OJK juga siap memfasilitasi pertemuan antara debitur dan perusahaan jasa keuangan apabila terjadi hambatan dalam komunikasi. “Banyak kasus dimana kami pertemukan pihak-pihak terkait, terutama konsumen yang terjerat pinjol. Tapi tetap, konsumen harus menunjukkan sikap kooperatif,” tambahnya.
Sementara itu, OJK menegaskan bahwa praktik penagihan utang telah diatur ketat dalam POJK Nomor 22. Dalam aturan tersebut, perusahaan jasa keuangan tetap bertanggung jawab atas tindakan penagih utang, termasuk jika menggunakan jasa pihak ketiga.
“PUJK tidak boleh lepas tangan dengan alasan penagih berasal dari pihak luar. Tanggung jawab tetap ada di perusahaan penyelenggara,” tegas Frederica.
Aturan tersebut juga melarang penagihan dilakukan dengan cara-cara yang bersifat intimidatif, kasar, atau merendahkan martabat debitur. OJK menyatakan akan memberikan sanksi administratif hingga pidana jika ditemukan pelanggaran, baik oleh penagih utang maupun perusahaan yang bekerja sama dengan mereka.

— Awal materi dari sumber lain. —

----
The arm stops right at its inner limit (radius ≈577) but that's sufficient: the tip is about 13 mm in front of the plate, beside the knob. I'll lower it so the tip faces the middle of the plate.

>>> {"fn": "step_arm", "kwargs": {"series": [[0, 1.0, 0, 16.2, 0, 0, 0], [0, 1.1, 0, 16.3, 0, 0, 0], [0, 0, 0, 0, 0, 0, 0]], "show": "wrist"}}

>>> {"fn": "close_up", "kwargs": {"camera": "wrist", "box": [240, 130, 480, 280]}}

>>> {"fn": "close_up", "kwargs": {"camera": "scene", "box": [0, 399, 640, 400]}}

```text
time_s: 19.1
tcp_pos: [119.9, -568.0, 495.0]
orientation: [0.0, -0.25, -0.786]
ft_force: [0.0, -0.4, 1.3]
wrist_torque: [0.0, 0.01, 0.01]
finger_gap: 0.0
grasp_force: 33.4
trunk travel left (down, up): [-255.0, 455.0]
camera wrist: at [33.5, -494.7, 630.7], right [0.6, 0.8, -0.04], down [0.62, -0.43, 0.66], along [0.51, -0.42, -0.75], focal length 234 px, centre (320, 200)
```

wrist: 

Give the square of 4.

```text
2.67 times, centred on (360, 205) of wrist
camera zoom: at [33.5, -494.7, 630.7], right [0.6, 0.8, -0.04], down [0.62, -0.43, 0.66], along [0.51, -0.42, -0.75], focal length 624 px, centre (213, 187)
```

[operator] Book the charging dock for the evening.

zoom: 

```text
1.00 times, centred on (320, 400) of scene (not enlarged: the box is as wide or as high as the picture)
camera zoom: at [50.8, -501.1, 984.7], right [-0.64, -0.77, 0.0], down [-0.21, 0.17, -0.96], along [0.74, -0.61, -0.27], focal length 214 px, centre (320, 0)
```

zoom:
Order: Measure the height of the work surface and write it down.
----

“Kalau masih ada debt collector yang menagih dengan kekerasan atau mengintimidasi, itu bisa kena pidana. Perusahaan yang membiarkan itu juga bisa kami beri sanksi,” tutupnya.
OJK berharap edukasi dan penegakan regulasi dapat mendorong hubungan yang lebih sehat, transparan, dan adil antara konsumen dan penyelenggara layanan keuangan. (#)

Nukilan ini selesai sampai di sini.